Convenience store giant 7-Eleven has entered into an agreement with Enon, Ohio-based Marathon Petroleum Corp. to acquire the Speedway convenience store chain for $21 billion in cash. 7-Eleven will acquire approximately 3,900 Speedway stores and gas stations located in 35 states.
7-Eleven currently operates more than 9,800 stores in the United States. The addition of the Speedway locations will bring that total to 14,000 units.
"This acquisition is the largest in our company's history and will allow us to continue to grow and diversify our presence in the U.S., particularly in the Midwest and East Coast," said Joe DePinto, president and CEO of Dallas-based 7-Eleven. "By adding these quality locations to our portfolio, 7-Eleven will have the opportunity to bring convenience to more customers than ever before."
The deal will accelerate 7-Eleven's growth trajectory and diversify its presence in the U.S. According to 7-Eleven, the two convenience chains have complementary geographic footprints with little overlap.
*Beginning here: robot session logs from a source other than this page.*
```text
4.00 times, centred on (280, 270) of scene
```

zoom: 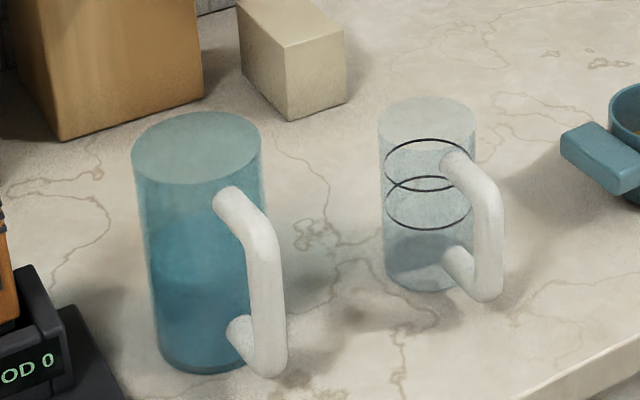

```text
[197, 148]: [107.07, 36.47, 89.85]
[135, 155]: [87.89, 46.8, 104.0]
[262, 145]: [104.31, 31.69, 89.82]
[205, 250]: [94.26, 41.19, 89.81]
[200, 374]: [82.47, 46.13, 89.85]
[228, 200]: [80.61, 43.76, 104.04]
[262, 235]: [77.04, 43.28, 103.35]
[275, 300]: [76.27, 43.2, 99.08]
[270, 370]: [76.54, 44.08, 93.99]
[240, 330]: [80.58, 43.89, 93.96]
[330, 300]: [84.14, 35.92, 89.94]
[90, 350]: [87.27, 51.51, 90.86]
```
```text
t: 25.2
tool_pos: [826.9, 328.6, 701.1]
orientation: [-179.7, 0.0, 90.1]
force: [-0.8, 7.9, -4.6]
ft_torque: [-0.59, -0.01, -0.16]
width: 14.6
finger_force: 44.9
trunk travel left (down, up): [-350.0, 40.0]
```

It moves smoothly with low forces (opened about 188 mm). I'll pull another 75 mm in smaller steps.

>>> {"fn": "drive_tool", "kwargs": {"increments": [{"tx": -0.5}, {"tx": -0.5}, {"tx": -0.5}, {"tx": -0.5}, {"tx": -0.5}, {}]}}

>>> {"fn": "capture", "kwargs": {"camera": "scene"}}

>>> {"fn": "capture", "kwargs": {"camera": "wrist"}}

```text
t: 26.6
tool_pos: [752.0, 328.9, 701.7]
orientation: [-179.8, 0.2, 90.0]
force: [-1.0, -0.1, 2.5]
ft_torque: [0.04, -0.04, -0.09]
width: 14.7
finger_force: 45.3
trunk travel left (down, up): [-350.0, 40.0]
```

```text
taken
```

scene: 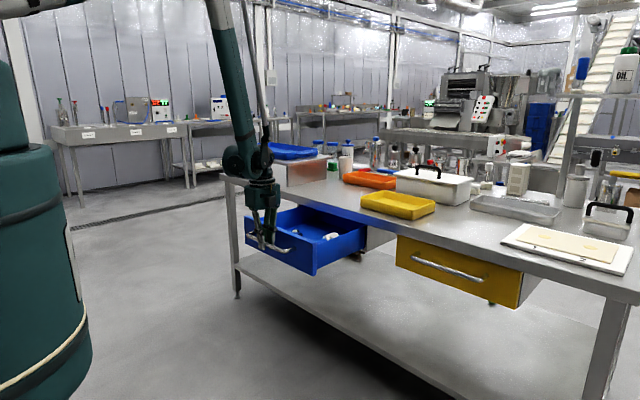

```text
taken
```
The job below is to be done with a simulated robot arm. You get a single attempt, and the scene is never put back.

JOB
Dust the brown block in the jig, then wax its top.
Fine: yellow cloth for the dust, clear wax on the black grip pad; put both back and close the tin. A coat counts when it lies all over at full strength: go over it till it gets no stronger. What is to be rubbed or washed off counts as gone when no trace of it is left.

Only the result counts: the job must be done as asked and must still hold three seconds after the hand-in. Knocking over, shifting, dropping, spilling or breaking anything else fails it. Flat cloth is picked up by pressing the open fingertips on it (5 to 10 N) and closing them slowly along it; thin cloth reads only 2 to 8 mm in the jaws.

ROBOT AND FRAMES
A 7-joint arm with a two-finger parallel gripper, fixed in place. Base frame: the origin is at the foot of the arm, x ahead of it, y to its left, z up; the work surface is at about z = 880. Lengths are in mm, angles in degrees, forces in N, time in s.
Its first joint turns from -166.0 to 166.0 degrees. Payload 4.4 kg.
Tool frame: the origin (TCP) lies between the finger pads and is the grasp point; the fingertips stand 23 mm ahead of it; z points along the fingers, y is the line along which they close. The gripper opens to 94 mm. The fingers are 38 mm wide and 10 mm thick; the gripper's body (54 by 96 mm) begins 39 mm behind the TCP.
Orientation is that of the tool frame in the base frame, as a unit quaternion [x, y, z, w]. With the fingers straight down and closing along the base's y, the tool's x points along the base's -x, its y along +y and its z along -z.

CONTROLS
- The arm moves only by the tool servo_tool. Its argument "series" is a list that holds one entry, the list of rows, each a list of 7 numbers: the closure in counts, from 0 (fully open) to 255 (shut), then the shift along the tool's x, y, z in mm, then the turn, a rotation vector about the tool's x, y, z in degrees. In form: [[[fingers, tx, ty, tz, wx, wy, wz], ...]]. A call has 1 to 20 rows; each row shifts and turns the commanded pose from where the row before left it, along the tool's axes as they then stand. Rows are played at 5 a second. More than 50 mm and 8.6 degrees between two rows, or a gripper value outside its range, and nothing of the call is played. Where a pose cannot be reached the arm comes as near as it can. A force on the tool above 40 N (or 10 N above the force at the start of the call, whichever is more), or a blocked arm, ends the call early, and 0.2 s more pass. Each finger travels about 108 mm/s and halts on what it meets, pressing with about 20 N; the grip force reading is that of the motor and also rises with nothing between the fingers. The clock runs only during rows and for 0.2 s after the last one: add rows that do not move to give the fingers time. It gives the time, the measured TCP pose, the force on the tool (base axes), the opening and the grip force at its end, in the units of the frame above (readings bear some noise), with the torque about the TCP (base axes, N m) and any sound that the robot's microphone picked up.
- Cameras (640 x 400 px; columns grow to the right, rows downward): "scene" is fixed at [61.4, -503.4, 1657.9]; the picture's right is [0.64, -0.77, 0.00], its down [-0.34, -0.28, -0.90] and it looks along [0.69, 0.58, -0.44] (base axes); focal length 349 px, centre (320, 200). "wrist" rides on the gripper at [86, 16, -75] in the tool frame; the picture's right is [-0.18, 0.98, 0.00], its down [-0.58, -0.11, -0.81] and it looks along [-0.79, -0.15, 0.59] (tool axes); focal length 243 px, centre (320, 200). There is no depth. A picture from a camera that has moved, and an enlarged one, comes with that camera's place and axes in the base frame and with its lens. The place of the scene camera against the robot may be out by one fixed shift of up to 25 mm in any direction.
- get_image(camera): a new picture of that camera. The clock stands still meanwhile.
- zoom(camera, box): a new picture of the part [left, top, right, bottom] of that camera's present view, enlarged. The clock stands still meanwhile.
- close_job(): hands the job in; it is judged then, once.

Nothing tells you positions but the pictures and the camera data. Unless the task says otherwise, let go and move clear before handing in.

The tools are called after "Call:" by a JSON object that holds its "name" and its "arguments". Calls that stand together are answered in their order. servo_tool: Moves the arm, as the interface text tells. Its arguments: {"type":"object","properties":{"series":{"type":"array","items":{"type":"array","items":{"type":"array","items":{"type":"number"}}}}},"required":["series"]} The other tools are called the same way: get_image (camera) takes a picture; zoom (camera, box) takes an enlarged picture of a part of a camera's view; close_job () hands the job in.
Following the transaction, 7-Eleven will have a presence in 47 of the top 50 most populated metro areas in the U.S., positioning the company as a clear industry leader in a fragmented industry with favorable macroeconomic trends.
The transaction is subject to customary regulatory approvals and closing conditions and is expected to be completed in the first quarter of 2021.
Nomura Securities International Inc. and Credit Suisse are acting as 7-Eleven's financial advisors. Both Nomura and Credit Suisse provided 7-Eleven's Board of Directors with a fairness opinion.
Affiliates of Credit Suisse and Sumitomo Mitsui Banking Corporation (SMBC) provided committed financing for the acquisition. SMBC and SMBC Nikko also provided financial advisory services to 7-Eleven parent company, Tokyo-based Seven & i Holdings Co. Ltd., in regards to the financing consideration.
Speedway, with annual pre-synergy run-rate EBITDA of approximately $1.5 billion prior to the acquisition, has significant opportunities for future growth. 7-Eleven said it expects to achieve $475 million to $575 million of run-rate synergies through the third year following closing, while maintaining financial flexibility and a strong balance sheet. Upon closing, 7–Eleven will be even better positioned to continue to pursue profitable growth opportunities, the retailer said.
"This transaction marks a milestone on the strategic priorities we outlined earlier this year," Michael J. Hennigan, president and CEO of Marathon Petroleum Corp., parent company of Speedway, said in a statement. "Our announcement crystalizes the significant value of the Speedway business, creates certainty around value realization and delivers on our commitment to unlock the value of our assets. At the same time, the establishment of a long-term strategic relationship with 7-Eleven creates opportunities to improve our commercial performance."
Upon closing, the companies said that 7-Eleven and Speedway “will share best practices to deliver products and promotions based upon customer demand and continue both companies' legacy of innovation. In addition, the combined company will be well-positioned to maximize efficiencies and optimize relationships with vendors and business partners.”
7-Eleven announced that it plans to form an integration steering committee with representatives from the leadership of both 7–Eleven and Speedway. “7-Eleven looks forward to welcoming the approximately 40,000 members of the Speedway team into the 7-Eleven family and integrating best practices of both companies,” the company said.
Convenience stores continue to take a share of the overall food retail industry, with both 7-Eleven and Speedway ranking high in Supermarket News’ annual Top 75 Retailers report. In 2020, 7-Eleven ranked 19th on the list with $17.76 billion in consumables sales, while Marathon Petroleum ranked 33rd with $6.31 billion in consumables sales from its Speedway, SuperAmerica, am/pm and Giant convenience stores.